Think this premise is a reach? Not the late-July deep dive into Trey Burke’s numbers defending corner threes in the final four seconds of the shot clock during odd-numbered quarters of road games on the second night of back-to-backs you were hoping for? Wake up, friend. The undead are all around us. Closer than you think.
Um, can someone check that Frank is still alive, because he’s kind of freaking me out right here
— Knicks Film School (@KnickFilmSchool) July 26, 2018
(via https://t.co/YDSlqBjIHo) pic.twitter.com/QM232o6PlV
Let’s do it to it.
“He’s the one we’ve been waiting for.” — Sypha
“No. He’s not.” — Trevor
The Chicken Littles would apply this exchange to Frank Ntilikina after last year’s mixed performance, but the villain in Castlevania, Dracula, isn’t content sucking the occasional dowager’s neck.

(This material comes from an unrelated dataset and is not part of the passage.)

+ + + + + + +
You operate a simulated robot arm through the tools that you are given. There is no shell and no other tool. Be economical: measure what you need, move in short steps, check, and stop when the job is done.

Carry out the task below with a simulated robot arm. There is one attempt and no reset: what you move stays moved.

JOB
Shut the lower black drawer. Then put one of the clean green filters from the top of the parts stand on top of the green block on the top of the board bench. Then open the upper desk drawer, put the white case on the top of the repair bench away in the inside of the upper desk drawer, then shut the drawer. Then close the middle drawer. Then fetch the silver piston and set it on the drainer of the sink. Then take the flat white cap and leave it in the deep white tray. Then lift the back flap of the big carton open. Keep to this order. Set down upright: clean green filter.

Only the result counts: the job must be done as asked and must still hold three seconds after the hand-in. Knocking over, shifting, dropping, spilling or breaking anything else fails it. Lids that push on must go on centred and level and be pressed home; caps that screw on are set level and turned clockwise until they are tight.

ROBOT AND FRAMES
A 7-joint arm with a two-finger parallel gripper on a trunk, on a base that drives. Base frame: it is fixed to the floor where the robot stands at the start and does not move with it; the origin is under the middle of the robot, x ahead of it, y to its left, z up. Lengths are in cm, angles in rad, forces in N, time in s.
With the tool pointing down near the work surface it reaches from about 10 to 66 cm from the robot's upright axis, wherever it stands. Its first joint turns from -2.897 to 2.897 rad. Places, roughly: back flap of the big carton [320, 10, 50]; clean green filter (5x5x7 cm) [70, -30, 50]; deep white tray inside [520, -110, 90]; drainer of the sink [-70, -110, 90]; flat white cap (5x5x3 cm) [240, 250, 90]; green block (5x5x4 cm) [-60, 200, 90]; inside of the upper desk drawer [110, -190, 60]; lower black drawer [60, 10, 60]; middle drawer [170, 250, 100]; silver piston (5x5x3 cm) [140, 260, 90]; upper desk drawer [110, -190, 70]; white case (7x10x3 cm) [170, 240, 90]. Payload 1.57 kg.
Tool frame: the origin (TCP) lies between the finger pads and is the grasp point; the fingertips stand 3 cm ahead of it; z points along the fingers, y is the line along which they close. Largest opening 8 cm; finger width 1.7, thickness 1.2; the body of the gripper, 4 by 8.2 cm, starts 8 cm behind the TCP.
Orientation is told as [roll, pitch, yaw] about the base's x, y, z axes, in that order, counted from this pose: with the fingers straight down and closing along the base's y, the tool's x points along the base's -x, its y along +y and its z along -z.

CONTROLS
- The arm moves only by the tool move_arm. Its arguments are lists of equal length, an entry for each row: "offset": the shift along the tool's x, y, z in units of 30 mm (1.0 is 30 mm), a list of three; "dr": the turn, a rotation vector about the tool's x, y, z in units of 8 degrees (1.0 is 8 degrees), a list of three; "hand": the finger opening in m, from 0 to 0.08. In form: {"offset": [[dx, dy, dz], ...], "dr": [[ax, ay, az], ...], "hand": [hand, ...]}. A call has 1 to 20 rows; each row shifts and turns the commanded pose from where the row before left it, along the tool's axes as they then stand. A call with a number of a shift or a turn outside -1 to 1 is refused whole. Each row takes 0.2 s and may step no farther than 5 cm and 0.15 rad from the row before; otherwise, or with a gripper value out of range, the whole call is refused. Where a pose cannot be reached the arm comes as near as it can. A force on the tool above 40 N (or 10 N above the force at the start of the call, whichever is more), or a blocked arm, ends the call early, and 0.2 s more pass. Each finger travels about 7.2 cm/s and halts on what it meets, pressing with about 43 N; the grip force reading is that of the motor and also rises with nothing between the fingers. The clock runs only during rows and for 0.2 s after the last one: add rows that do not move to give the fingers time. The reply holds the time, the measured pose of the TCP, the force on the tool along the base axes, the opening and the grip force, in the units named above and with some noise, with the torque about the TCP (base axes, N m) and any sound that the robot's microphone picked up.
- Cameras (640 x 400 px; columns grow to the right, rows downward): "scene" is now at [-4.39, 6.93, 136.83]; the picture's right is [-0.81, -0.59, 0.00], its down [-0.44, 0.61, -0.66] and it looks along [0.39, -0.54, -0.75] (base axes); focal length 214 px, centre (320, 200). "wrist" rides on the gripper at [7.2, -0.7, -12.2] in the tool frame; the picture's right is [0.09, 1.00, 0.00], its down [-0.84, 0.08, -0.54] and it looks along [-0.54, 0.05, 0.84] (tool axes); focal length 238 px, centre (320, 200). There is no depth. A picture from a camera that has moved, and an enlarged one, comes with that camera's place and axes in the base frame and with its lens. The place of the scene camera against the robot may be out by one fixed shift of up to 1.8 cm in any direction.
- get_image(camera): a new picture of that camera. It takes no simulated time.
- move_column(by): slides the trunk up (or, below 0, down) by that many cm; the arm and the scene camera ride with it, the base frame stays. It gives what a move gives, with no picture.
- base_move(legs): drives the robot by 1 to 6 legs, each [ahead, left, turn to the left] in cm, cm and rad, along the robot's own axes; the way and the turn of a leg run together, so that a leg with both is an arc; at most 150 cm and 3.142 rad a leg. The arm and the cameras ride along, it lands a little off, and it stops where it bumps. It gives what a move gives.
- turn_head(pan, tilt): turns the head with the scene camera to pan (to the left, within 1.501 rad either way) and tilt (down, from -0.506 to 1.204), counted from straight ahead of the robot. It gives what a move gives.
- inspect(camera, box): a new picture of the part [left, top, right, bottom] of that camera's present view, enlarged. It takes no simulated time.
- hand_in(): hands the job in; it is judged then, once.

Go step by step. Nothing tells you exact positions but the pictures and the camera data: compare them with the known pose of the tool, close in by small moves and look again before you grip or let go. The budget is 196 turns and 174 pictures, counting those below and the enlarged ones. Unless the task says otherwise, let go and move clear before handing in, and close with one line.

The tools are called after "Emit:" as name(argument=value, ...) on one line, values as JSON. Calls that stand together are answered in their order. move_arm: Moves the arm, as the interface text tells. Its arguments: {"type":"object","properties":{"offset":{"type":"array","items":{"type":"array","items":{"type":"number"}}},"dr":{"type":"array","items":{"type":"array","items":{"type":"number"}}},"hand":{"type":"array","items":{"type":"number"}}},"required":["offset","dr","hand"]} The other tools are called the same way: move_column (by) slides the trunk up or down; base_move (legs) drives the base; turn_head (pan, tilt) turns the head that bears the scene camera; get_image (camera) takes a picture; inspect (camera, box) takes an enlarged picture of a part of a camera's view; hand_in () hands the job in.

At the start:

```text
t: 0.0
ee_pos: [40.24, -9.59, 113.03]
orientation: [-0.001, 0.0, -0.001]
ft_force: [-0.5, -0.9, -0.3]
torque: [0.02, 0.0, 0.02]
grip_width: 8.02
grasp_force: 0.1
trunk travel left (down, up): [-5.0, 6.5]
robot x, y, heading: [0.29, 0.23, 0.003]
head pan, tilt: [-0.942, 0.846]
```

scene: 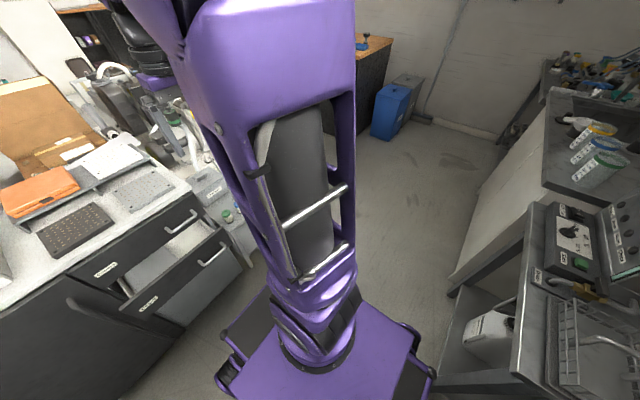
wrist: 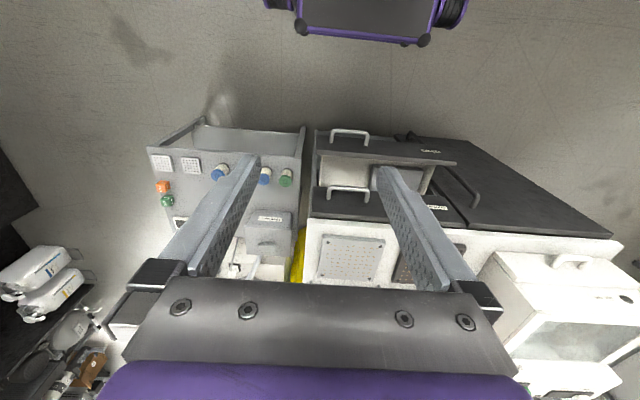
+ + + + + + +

This is Old Testament Dracula, out to kill every person on the planet. Gotta think bigger. This exchange goes out to Kristaps Porzingis.
Not because I don’t think Porzingis has what it takes to be a cornerstone of New York’s future. But because cornerstones, variable as they are, share one essential quality: they’re there. KP has missed 60 games over his three-year career and could miss 60 more next year recovering from his torn ACL. When he returns doesn’t matter; the Knicks are fine developing the youngsters and gaining ping pong balls for what’s hopefully their last lottery for a while. What matters is that whenever Porzingis returns, he finishes strong.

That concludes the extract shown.